▶ [Dataset section]:
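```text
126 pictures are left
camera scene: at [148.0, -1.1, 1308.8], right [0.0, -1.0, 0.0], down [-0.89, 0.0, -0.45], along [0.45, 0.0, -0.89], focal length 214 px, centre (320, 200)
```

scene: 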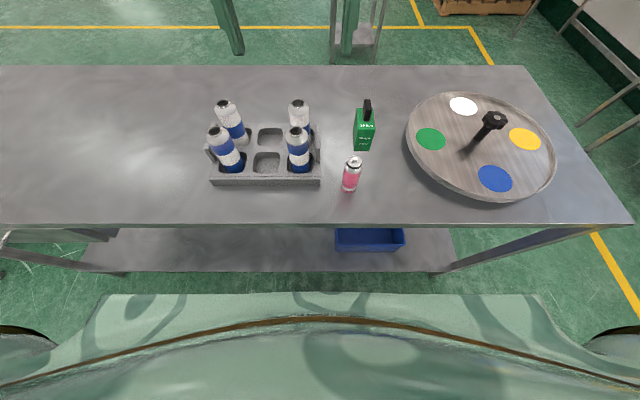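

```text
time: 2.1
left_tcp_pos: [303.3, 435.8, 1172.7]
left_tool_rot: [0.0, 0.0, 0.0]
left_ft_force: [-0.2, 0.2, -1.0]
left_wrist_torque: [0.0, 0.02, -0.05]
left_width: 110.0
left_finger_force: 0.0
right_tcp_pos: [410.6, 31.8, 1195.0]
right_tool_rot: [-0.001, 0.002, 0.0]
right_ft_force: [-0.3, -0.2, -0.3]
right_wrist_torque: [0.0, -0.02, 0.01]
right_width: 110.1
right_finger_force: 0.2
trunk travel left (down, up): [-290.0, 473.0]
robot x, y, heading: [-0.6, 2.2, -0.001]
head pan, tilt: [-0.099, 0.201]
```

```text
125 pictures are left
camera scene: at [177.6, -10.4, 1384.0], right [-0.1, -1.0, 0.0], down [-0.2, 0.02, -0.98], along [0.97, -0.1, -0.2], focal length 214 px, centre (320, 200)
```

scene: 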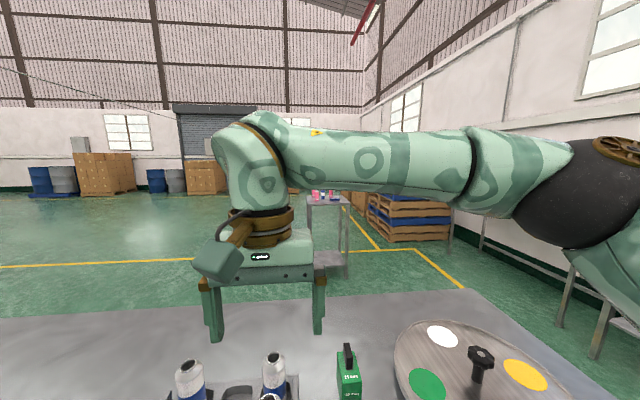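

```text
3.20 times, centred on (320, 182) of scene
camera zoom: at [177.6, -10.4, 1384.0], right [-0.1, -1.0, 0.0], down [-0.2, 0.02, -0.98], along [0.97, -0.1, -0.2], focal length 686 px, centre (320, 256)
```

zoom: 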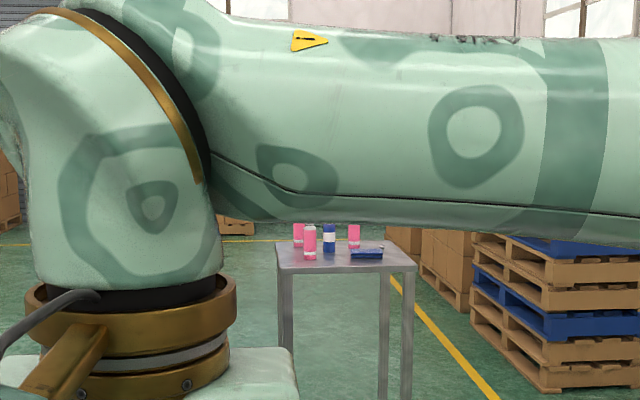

▶ [Exercise instructions]:
Omitting all images, print the listing exactly. The answer is a JSON array that holds each line as a string and skips blank lines.

▶ [Problem solution]:
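[
  "```text",
  "126 pictures are left",
  "camera scene: at [148.0, -1.1, 1308.8], right [0.0, -1.0, 0.0], down [-0.89, 0.0, -0.45], along [0.45, 0.0, -0.89], focal length 214 px, centre (320, 200)",
  "```",
  "scene: ",
  "```text",
  "time: 2.1",
  "left_tcp_pos: [303.3, 435.8, 1172.7]",
  "left_tool_rot: [0.0, 0.0, 0.0]",
  "left_ft_force: [-0.2, 0.2, -1.0]",
  "left_wrist_torque: [0.0, 0.02, -0.05]",
  "left_width: 110.0",
  "left_finger_force: 0.0",
  "right_tcp_pos: [410.6, 31.8, 1195.0]",
  "right_tool_rot: [-0.001, 0.002, 0.0]",
  "right_ft_force: [-0.3, -0.2, -0.3]",
  "right_wrist_torque: [0.0, -0.02, 0.01]",
  "right_width: 110.1",
  "right_finger_force: 0.2",
  "trunk travel left (down, up): [-290.0, 473.0]",
  "robot x, y, heading: [-0.6, 2.2, -0.001]",
  "head pan, tilt: [-0.099, 0.201]",
  "```",
  "```text",
  "125 pictures are left",
  "camera scene: at [177.6, -10.4, 1384.0], right [-0.1, -1.0, 0.0], down [-0.2, 0.02, -0.98], along [0.97, -0.1, -0.2], focal length 214 px, centre (320, 200)",
  "```",
  "scene: ",
  "```text",
  "3.20 times, centred on (320, 182) of scene",
  "camera zoom: at [177.6, -10.4, 1384.0], right [-0.1, -1.0, 0.0], down [-0.2, 0.02, -0.98], along [0.97, -0.1, -0.2], focal length 686 px, centre (320, 256)",
  "```",
  "zoom: "
]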